Ah, the great Sunday sermon marathon! My pastor, bless his heart, kicks things off around 11:15 AM and doesn’t pass the finish line until 1:00 PM. It’s like a Netflix binge, but you can’t pause for bathroom breaks. He once said that we can watch a three-hour football game but can’t get through an hour long sermon.
I’m so tired of pastors making these comparisons that people can sit through movies and sports games but can’t sit through hours of church service. It’s pretty obvious why people can do one and not the other.
Speaking of long-winded sermons, he brought up Acts 20:9, where Paul goes on so long that poor Eutychus falls asleep and takes a literal leap of faith out the window. Note to self: avoid window seats during marathon sermons.
Some Pastors have good messages but they ramble a lot. How many times are you going to say ‘God is good all the time and all the time God is good’ until you get to the next point?
Whether it’s a political speaker, a football game, or a comedy show, we can distract ourselves when the source of entertainment is not entertaining. At the same time, it’s considered rude to walk out in the middle of a sermon unless necessary.
Let’s be real, watching the game is a social buffet – friends, family, a smorgasbord of snacks.

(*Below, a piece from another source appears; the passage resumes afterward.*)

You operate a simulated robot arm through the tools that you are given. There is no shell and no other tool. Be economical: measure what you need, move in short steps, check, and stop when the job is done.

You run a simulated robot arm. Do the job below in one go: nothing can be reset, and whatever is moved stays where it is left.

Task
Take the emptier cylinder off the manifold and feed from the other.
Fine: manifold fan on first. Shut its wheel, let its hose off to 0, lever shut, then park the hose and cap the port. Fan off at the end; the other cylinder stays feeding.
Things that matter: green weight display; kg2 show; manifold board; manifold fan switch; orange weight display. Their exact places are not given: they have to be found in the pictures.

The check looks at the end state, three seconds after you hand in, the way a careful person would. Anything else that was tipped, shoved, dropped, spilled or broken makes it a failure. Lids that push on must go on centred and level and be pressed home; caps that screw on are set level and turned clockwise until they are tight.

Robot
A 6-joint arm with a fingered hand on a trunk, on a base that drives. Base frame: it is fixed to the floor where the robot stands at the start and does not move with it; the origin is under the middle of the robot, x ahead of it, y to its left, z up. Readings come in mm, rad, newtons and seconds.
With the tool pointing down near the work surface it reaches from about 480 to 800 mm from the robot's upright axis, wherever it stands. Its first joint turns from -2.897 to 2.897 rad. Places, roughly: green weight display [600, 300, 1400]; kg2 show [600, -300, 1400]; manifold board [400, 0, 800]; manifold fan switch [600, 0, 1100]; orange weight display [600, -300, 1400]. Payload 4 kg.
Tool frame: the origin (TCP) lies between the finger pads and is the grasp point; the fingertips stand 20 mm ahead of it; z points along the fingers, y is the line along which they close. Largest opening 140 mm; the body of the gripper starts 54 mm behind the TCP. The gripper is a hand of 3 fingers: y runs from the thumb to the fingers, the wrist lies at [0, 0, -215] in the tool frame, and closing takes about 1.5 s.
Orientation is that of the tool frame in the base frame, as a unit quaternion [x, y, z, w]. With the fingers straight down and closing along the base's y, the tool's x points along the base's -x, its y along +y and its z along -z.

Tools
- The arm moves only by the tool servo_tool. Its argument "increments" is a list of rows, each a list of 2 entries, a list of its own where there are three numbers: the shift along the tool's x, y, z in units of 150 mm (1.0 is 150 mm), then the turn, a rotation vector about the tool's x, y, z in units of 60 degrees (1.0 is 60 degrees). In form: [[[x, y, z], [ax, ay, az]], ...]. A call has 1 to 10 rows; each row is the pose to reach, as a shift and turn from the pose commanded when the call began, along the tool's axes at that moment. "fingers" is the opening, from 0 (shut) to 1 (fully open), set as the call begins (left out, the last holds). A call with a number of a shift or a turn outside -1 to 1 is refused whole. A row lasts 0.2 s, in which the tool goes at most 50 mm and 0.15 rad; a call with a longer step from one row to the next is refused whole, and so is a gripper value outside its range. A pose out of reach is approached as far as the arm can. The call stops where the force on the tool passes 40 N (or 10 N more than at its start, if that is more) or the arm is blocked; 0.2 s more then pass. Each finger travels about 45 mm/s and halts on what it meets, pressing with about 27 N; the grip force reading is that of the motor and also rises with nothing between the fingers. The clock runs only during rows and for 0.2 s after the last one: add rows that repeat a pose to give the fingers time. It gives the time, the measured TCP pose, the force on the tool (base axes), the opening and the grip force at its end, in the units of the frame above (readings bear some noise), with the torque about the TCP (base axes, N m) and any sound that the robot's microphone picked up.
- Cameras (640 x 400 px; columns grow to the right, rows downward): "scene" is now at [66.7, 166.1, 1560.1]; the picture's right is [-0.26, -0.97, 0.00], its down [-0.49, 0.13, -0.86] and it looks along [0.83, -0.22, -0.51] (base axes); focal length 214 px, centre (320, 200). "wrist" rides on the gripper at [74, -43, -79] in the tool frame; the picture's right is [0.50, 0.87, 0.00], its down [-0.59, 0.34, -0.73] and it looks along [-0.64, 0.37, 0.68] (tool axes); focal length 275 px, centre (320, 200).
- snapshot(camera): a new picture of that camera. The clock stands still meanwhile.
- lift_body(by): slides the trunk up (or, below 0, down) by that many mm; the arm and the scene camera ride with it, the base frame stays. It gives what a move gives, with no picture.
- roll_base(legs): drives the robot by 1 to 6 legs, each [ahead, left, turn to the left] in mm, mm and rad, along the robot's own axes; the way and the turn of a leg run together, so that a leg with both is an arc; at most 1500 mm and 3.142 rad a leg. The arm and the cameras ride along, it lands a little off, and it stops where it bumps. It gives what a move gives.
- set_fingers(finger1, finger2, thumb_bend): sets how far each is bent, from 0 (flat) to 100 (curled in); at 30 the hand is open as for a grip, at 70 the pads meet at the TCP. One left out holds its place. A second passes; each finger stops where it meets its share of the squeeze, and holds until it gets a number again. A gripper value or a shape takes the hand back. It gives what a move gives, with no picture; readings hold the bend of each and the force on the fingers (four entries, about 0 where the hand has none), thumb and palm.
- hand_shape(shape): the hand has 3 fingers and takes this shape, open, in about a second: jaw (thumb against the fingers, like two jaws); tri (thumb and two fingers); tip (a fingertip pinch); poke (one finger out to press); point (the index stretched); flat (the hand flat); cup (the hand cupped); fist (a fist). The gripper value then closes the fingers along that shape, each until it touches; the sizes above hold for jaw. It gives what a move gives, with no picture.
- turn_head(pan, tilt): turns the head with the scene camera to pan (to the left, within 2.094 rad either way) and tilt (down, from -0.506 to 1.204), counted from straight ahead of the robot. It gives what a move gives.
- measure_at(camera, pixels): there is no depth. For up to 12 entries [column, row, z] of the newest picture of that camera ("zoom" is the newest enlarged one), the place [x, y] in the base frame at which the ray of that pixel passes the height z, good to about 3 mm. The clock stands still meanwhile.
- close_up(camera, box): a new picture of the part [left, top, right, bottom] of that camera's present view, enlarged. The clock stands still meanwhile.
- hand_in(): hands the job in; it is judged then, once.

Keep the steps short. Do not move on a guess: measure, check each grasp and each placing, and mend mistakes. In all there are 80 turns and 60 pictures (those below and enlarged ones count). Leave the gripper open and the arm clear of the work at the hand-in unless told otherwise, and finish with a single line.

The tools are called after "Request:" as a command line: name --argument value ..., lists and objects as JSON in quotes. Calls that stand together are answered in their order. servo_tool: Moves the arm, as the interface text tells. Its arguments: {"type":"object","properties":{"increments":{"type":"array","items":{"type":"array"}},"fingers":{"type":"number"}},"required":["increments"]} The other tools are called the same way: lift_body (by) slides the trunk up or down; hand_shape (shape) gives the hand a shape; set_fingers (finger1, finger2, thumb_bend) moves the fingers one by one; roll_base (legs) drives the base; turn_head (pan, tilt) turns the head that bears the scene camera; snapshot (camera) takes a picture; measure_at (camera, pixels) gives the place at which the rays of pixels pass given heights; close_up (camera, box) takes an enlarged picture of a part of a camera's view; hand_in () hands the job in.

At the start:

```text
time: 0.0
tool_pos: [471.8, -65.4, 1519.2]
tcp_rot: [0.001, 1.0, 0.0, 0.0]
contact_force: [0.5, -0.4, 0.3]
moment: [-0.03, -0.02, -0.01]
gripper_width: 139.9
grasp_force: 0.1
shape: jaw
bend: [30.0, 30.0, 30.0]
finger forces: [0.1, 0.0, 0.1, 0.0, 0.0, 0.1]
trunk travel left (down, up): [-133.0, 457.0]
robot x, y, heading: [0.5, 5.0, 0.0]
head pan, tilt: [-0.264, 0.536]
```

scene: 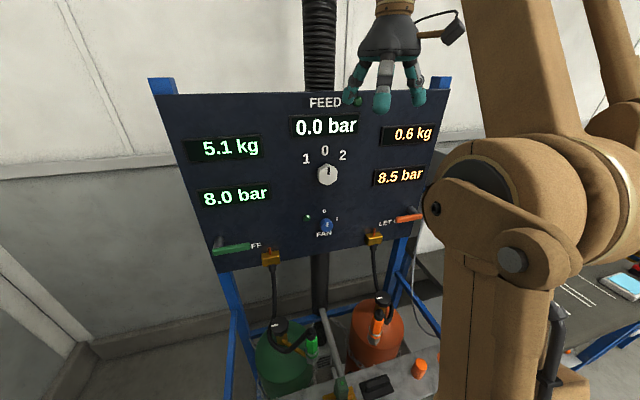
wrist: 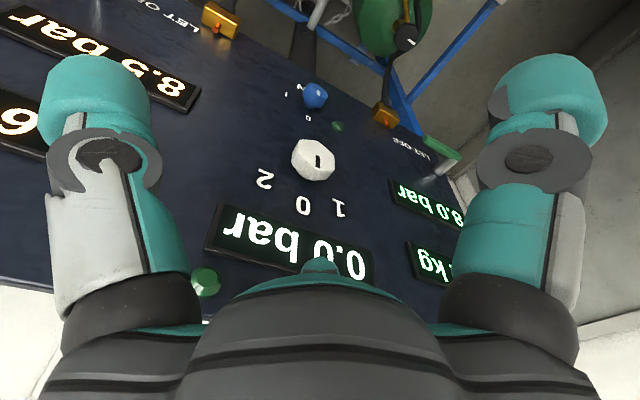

If we had to watch in monk-like silence, munchie-free, we’d probably start daydreaming about grocery lists.
In church, it’s silent mode, no snack bar included. So unless the pastor’s sermon is speaking to me and he knows how to flow through his points, then my attention checks out.
Paul’s marathon sermon was his swan song – his “I’m outta here, but first…” moment. Back then, sermons were the spiritual Netflix – no New Testament to binge-read and most folks couldn’t read anyway. Paul was their spiritual storyteller.
Fast forward to today, most Americans are literate and the Contemporary English Version of the Bible is on a fifth-grade reading level. So, sitting through a two-hour sermon feels a bit like being in a movie where the plot’s been explained but the film keeps rolling.
I’m not saying that just because I can read the Bible I don’t need a theologian explaining it, but hey, at least I can read scripture without needing a four-hour director’s commentary every Sunday.